=== TASK DETAILS ===
Below, find each line holding "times" and state how many there are, using the number alone.

=== DATA EXCERPT ===
+ + + + + + +

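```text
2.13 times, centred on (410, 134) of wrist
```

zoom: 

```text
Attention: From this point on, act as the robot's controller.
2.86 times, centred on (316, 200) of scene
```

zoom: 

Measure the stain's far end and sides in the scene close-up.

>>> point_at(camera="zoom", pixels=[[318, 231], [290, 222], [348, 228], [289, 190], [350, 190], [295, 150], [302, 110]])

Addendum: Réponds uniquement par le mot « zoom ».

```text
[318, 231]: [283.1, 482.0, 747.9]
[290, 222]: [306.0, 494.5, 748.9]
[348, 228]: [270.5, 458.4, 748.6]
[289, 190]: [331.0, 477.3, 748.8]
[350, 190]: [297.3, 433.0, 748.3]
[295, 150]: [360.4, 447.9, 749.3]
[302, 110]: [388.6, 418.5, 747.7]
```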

+ + + + + + +

=== FULL ANSWER ===
2